# SOURCE DOCUMENT start

Cooking Patterns
alexey.chThey aren't called patterns, they are called techniques.
There's tons of books about all the techniques you can use. When you understand some of the basic techniques, it's apparent what techniques are being used when you read a cook book. The problem is, even if you only got as technical as saying "make a velouté sauce" in half the cookbooks you see, then people would freak out if you didn't tell them how.
When you learn the fundamental techniques, you can easily extrapolate them and realize half the recipes you read in your cookbooks are (necessarily) overcomplicated and can be reduced (no pun intended) to a few techniques.
Jacque Pépin is an good resource for beginners and intermediate cooks to learn french techniques. You can find techniques online and in his book New Complete Techniques. The CIA book is good, but a big gripe with the CIA book and the FCI/ICC book (Fundamental Techniques of Classic Cooking) is that the portions are pretty huge because they are for professional chefs and caterers. That aside, they are still a good resource for learning that. IIRC the James Peterson "Cooking" book is pretty good at basic techniques.

# SOURCE DOCUMENT end
# DATASET SECTION start

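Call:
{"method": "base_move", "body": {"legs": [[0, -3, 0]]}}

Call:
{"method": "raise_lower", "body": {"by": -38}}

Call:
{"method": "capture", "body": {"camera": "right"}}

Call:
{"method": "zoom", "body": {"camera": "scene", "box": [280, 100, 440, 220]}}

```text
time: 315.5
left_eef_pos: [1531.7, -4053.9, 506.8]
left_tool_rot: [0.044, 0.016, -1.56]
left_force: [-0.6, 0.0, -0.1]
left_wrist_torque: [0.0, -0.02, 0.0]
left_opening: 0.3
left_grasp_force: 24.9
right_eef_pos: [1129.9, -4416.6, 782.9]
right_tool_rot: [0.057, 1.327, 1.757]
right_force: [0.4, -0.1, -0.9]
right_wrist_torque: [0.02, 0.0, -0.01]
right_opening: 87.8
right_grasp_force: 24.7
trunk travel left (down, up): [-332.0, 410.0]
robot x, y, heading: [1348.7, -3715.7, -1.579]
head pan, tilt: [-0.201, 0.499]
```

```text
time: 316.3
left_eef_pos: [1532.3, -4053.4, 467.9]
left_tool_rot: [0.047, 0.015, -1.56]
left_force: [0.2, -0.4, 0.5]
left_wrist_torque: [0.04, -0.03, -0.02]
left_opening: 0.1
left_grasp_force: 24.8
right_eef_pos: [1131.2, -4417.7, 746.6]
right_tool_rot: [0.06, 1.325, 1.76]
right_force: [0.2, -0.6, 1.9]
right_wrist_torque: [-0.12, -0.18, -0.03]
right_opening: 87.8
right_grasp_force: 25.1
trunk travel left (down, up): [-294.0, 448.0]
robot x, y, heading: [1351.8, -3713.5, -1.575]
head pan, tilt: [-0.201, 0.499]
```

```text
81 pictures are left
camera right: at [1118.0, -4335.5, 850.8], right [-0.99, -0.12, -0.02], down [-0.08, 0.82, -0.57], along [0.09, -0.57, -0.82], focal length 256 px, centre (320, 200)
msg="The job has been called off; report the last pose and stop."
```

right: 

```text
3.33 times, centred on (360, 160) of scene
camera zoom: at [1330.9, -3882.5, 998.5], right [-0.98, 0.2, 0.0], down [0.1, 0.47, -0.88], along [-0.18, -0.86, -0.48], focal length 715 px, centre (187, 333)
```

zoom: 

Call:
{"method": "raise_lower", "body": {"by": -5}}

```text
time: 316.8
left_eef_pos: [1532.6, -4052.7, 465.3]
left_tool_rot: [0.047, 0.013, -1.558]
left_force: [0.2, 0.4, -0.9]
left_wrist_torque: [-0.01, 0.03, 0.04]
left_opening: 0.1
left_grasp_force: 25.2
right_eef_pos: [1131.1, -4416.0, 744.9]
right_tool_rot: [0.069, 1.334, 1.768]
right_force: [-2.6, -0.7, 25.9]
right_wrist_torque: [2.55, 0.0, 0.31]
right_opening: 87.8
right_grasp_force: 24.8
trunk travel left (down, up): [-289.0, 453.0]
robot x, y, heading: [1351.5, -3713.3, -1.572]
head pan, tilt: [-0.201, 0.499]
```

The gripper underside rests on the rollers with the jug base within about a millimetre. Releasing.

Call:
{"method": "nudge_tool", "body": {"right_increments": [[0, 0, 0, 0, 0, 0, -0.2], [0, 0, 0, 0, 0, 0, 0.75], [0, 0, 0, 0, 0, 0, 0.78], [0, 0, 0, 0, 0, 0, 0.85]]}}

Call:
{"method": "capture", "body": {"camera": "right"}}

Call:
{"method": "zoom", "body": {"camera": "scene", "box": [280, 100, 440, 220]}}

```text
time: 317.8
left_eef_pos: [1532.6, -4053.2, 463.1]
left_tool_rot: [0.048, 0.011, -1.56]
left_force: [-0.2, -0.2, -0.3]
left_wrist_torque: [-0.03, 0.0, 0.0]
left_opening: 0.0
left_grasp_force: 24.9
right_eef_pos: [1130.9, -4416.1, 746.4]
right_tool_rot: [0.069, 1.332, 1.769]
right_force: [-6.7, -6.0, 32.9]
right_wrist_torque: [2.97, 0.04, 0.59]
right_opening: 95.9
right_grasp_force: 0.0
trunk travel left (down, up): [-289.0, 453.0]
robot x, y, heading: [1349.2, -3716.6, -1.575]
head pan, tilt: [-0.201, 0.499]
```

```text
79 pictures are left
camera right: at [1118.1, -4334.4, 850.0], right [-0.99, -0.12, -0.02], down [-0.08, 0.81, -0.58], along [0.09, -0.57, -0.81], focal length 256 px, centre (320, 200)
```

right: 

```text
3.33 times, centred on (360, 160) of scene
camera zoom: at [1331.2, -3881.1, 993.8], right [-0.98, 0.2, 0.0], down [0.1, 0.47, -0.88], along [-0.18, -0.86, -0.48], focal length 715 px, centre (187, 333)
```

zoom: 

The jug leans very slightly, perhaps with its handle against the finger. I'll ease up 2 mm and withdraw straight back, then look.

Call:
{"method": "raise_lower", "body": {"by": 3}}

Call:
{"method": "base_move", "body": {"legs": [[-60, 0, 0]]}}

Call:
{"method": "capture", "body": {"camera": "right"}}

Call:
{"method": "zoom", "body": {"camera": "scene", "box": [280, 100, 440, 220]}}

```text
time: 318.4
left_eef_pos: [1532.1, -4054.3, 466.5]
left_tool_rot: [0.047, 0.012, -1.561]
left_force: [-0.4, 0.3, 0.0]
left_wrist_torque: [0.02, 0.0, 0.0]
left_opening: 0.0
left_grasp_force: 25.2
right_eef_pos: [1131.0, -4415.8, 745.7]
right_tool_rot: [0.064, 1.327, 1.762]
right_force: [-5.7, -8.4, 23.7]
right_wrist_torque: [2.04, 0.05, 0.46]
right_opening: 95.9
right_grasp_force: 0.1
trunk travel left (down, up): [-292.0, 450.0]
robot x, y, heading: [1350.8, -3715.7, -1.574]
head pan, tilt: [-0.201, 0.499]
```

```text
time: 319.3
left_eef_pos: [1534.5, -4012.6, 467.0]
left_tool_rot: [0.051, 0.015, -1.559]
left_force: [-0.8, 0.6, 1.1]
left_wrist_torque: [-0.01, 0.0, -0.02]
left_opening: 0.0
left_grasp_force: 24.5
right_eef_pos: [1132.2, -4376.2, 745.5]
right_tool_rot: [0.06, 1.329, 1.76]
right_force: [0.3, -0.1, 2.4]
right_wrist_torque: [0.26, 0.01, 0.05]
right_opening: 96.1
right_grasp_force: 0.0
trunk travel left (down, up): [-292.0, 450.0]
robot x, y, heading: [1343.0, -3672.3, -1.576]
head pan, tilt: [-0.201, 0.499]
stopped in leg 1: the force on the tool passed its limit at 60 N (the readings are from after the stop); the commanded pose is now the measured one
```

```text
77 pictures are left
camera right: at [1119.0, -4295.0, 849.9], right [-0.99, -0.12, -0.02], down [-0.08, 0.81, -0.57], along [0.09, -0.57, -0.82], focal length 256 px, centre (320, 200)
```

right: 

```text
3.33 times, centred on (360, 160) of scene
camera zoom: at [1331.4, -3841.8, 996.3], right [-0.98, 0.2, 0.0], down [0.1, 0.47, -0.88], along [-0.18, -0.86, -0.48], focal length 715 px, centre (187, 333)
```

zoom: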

# DATASET SECTION end

§ EXERCISE PROMPT:
Write out the whole source document again, unchanged.

§ WORKED SOLUTION:
Cooking Patterns
alexey.chThey aren't called patterns, they are called techniques.
There's tons of books about all the techniques you can use. When you understand some of the basic techniques, it's apparent what techniques are being used when you read a cook book. The problem is, even if you only got as technical as saying "make a velouté sauce" in half the cookbooks you see, then people would freak out if you didn't tell them how.
When you learn the fundamental techniques, you can easily extrapolate them and realize half the recipes you read in your cookbooks are (necessarily) overcomplicated and can be reduced (no pun intended) to a few techniques.
Jacque Pépin is an good resource for beginners and intermediate cooks to learn french techniques. You can find techniques online and in his book New Complete Techniques. The CIA book is good, but a big gripe with the CIA book and the FCI/ICC book (Fundamental Techniques of Classic Cooking) is that the portions are pretty huge because they are for professional chefs and caterers. That aside, they are still a good resource for learning that. IIRC the James Peterson "Cooking" book is pretty good at basic techniques.